◆ GIVEN REQUEST ◆
Skip the pictures and extract all of the lines exactly as written.

◆ MATERIAL ◆
Start

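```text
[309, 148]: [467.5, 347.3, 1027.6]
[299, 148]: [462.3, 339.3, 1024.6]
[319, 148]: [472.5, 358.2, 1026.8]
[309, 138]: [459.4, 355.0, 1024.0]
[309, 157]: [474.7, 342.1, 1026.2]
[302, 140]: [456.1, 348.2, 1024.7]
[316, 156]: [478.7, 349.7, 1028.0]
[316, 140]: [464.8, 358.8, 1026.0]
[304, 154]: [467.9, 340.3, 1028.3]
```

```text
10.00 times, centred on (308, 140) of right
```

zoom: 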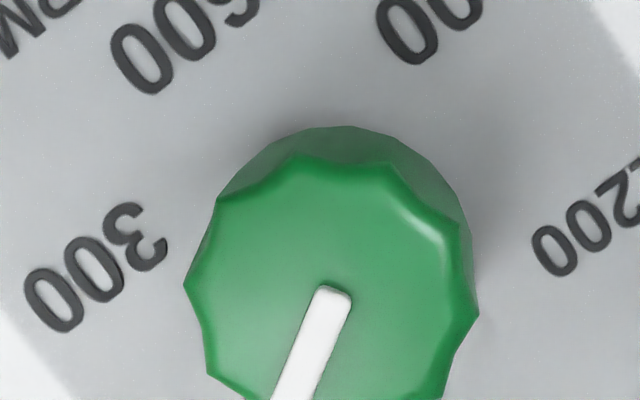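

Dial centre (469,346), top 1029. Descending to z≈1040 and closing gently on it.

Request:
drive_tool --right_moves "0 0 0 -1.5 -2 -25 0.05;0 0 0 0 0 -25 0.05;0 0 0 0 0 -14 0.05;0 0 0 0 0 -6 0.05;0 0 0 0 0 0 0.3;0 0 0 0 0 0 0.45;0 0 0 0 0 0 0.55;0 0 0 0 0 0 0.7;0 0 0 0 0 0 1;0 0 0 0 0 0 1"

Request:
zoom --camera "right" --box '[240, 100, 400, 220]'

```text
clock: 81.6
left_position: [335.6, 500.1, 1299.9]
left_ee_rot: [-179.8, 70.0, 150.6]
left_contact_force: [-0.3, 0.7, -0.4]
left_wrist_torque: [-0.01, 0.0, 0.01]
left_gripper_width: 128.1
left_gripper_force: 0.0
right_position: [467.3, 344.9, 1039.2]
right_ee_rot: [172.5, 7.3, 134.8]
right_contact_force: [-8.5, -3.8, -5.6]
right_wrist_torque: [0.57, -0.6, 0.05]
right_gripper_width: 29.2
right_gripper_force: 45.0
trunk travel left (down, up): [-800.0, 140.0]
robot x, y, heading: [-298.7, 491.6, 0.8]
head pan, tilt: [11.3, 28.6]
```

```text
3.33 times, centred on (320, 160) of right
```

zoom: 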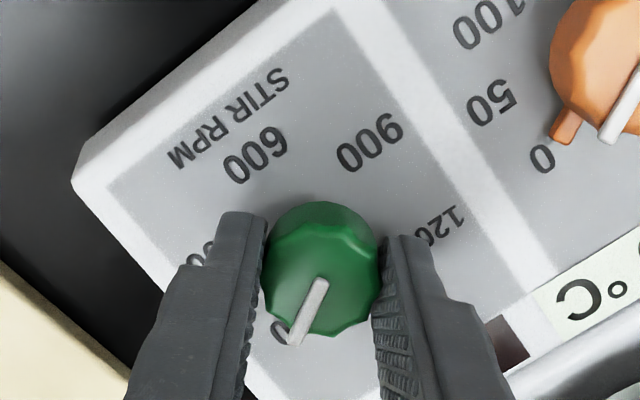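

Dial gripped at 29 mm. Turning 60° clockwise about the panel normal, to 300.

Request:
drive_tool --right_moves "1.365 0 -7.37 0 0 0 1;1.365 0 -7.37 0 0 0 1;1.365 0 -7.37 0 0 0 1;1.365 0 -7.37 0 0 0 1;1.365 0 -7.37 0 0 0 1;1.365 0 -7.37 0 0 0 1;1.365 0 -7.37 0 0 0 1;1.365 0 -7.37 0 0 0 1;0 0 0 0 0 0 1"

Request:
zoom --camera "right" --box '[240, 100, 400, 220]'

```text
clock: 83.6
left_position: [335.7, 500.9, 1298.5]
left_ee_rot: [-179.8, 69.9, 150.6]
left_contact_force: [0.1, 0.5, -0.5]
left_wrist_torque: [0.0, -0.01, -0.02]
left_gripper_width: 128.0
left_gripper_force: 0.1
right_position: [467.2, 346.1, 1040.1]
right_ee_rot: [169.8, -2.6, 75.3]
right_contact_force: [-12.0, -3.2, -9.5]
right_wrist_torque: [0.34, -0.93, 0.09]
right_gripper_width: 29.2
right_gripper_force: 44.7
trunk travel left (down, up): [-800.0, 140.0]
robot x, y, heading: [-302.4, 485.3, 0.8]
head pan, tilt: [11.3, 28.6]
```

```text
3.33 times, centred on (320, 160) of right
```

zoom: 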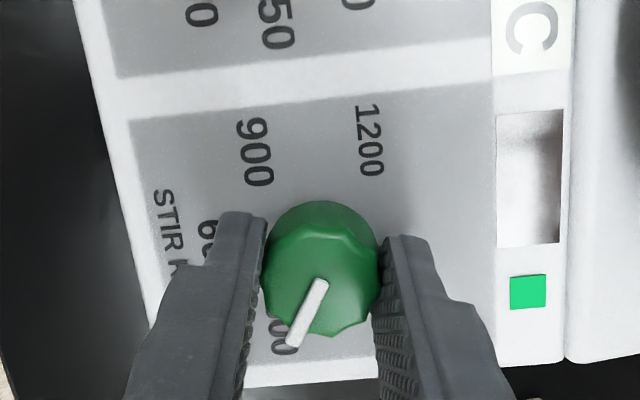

End

◆ FINAL RESULT ◆
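```text
[309, 148]: [467.5, 347.3, 1027.6]
[299, 148]: [462.3, 339.3, 1024.6]
[319, 148]: [472.5, 358.2, 1026.8]
[309, 138]: [459.4, 355.0, 1024.0]
[309, 157]: [474.7, 342.1, 1026.2]
[302, 140]: [456.1, 348.2, 1024.7]
[316, 156]: [478.7, 349.7, 1028.0]
[316, 140]: [464.8, 358.8, 1026.0]
[304, 154]: [467.9, 340.3, 1028.3]
```

```text
10.00 times, centred on (308, 140) of right
```

zoom: 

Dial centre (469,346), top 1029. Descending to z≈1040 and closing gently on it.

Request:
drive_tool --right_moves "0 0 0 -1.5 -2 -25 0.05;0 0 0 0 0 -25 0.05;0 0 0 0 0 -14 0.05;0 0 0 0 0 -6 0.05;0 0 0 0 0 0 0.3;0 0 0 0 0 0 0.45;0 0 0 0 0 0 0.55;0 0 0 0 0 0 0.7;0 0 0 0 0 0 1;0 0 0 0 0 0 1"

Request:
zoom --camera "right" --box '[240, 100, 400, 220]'

```text
clock: 81.6
left_position: [335.6, 500.1, 1299.9]
left_ee_rot: [-179.8, 70.0, 150.6]
left_contact_force: [-0.3, 0.7, -0.4]
left_wrist_torque: [-0.01, 0.0, 0.01]
left_gripper_width: 128.1
left_gripper_force: 0.0
right_position: [467.3, 344.9, 1039.2]
right_ee_rot: [172.5, 7.3, 134.8]
right_contact_force: [-8.5, -3.8, -5.6]
right_wrist_torque: [0.57, -0.6, 0.05]
right_gripper_width: 29.2
right_gripper_force: 45.0
trunk travel left (down, up): [-800.0, 140.0]
robot x, y, heading: [-298.7, 491.6, 0.8]
head pan, tilt: [11.3, 28.6]
```

```text
3.33 times, centred on (320, 160) of right
```

zoom: 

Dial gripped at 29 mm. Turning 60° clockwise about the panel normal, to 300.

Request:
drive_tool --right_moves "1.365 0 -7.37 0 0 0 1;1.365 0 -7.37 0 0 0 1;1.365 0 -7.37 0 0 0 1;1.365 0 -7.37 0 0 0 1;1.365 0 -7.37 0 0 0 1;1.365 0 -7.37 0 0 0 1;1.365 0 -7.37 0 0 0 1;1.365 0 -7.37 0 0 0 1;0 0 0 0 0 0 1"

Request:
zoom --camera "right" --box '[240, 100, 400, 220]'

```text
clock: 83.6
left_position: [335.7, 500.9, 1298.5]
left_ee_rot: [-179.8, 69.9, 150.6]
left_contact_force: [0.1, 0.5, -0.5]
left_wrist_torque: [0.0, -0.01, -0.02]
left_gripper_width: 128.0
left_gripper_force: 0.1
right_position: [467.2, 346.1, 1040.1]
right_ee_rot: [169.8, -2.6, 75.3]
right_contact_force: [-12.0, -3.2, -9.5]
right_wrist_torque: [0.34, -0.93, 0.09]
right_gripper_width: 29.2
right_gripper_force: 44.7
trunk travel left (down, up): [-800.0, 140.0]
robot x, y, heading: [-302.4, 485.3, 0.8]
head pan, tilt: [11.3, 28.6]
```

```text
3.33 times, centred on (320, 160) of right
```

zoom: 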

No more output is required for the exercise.